Apple banned the Alex Jones’s Infowars podcasts from the iTunes Store over hate speech violations, but his Infowars Official app for the iPhone and iPad is still available on the App Store. Since the app lets users stream the same content Jones includes in his podcasts, why is it still available on Apple’s own app distribution platform?
The Infowars podcasts were pulled from iTunes listings earlier this week following public calls for Apple, Facebook, YouTube, Twitter, and other companies to stop hosting or providing links to the content. Jones has a reputation for making claims like the Twin Towers attack in New York was an inside job, the mass shootings at Sandy Hook Elementary School was a hoax, survivors at the Marjory Stoneman Douglas High School mass shooting were crisis actors, and Hillary Clinton was part of a child sex trafficking ring dubbed “Pizzagate” run out of the Comet Ping Pong restaurant in Washington, D.C.

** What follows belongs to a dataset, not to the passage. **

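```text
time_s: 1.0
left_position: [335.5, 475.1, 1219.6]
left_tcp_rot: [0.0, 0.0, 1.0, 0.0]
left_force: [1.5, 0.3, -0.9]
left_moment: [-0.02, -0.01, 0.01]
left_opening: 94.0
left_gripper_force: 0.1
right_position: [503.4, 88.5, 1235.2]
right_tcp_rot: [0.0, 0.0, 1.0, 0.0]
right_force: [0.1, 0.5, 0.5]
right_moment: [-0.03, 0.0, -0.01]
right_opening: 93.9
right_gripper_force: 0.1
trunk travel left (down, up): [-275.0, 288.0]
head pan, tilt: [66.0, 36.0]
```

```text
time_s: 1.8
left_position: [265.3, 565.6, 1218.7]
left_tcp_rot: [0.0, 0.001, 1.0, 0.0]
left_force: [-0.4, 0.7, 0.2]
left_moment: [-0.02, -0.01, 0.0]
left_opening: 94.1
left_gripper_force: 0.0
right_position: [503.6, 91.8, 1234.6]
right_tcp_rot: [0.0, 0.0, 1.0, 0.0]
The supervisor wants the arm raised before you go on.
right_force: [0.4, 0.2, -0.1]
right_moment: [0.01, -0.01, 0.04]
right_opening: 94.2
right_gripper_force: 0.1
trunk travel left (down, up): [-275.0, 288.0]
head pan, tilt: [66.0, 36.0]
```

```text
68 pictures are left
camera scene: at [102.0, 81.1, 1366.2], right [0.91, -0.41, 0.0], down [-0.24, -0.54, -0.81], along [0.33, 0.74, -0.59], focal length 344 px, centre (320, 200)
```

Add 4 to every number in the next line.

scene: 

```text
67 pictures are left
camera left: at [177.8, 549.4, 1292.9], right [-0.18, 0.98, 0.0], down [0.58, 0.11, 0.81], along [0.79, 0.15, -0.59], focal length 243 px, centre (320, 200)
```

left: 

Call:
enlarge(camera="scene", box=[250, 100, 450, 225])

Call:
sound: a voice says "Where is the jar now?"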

All of those claims were false, and many enticed Jones’s listeners to harass and and even make death threats against victims of the incidents.
Apple, along with Facebook, YouTube, and Spotify blocked Jones’s content this week. Twitter, however, hasn’t followed suit saying Jones hasn’t violated the social networks terms of service.
We didn’t suspend Alex Jones or Infowars yesterday. We know that’s hard for many but the reason is simple: he hasn’t violated our rules. We’ll enforce if he does. And we’ll continue to promote a healthy conversational environment by ensuring tweets aren’t artificially amplified.
— jack (@jack) August 8, 2018
While banning the Infowars podcasts from iTunes listings seems pretty clear cut based on Apple’s guidelines, pulling the Infowars Official app from the App Store isn’t. Surprisingly, the App Store guidelines don’t include any direct reference to hate speech or inciting violence.
The closest thing I could find in Apple’s guidelines was a reference to apps and content that’s “over the line.” From the App Store guidelines:
We will reject apps for any content or behavior that we believe is over the line. What line, you ask? Well, as a Supreme Court Justice once said, “I’ll know it when I see it.” And we think that you will also know it when you cross it.
That gives Apple a lot of leeway in deciding which titles shouldn’t be on the App Store. Considering how many extreme right-wing apps are available—some of which claim links to Infowars or include hate-promoting content—it looks like Apple is OK with Infowars as an app, just not as a podcast.